↓↓↓

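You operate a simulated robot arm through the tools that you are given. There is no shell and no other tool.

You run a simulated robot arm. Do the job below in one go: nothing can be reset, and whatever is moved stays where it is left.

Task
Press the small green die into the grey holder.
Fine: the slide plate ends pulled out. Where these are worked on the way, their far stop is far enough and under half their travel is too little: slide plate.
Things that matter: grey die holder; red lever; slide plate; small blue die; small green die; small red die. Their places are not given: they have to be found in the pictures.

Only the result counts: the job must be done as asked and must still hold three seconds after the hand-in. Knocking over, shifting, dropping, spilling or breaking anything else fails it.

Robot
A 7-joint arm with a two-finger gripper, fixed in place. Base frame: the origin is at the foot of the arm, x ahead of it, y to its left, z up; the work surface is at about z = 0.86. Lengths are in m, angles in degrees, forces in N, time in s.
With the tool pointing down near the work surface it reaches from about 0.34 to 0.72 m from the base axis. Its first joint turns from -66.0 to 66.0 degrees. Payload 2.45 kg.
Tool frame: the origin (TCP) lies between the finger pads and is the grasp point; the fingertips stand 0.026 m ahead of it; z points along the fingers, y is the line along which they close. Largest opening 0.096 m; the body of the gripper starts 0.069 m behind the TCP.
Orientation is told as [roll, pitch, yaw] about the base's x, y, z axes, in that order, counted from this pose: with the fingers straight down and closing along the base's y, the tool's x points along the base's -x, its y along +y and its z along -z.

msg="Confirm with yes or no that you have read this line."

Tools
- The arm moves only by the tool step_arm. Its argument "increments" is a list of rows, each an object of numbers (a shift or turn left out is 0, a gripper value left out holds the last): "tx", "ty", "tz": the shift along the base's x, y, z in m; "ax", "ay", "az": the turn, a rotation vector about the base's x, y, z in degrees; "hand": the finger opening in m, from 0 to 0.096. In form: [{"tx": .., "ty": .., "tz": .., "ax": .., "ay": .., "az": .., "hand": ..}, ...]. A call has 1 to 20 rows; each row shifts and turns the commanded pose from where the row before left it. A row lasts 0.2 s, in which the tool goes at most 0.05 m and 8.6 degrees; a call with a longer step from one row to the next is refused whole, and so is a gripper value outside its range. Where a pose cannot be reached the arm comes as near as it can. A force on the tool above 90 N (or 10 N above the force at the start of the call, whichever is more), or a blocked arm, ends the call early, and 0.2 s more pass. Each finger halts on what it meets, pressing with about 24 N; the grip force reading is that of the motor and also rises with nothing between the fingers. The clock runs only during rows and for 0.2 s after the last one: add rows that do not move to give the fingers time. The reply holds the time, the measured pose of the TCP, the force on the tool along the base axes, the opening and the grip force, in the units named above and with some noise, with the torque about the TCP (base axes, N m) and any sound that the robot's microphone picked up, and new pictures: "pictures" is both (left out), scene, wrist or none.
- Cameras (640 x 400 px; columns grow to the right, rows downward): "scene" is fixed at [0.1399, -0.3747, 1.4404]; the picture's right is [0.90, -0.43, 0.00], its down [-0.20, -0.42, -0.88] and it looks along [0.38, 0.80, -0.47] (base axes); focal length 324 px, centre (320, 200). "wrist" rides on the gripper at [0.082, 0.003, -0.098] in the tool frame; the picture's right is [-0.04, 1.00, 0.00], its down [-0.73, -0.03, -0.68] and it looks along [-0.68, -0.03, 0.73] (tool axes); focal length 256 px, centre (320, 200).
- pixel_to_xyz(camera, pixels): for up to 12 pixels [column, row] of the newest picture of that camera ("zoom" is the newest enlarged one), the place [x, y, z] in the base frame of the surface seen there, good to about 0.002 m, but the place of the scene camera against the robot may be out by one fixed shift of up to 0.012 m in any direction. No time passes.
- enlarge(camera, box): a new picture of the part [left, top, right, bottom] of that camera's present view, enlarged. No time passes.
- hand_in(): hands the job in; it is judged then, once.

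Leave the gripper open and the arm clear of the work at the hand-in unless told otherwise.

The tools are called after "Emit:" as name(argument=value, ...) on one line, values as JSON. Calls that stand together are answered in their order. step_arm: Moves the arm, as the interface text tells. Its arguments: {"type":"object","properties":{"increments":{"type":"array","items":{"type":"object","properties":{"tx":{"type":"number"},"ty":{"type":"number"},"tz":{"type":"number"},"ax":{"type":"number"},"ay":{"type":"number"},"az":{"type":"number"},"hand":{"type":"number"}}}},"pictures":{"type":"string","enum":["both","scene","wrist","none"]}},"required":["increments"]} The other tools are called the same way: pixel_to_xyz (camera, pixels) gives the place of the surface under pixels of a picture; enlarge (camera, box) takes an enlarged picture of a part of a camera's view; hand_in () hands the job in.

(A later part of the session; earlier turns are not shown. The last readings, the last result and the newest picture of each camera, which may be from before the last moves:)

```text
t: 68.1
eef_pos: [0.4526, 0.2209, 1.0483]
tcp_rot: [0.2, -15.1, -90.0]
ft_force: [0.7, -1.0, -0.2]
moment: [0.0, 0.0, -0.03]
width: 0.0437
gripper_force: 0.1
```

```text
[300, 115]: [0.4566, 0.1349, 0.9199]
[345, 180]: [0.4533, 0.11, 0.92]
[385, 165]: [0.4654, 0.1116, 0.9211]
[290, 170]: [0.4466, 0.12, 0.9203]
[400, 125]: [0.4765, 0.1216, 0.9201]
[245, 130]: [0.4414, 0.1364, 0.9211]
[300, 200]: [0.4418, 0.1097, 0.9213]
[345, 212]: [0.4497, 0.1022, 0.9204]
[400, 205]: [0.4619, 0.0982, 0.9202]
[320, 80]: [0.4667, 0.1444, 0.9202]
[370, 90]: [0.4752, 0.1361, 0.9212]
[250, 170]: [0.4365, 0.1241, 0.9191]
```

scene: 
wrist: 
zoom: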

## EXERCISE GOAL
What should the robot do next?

↑↑↑

## EXERCISE GOAL
State the count of lines holding the string "points" in the listing above, and nothing else.

## TASK ANSWER
2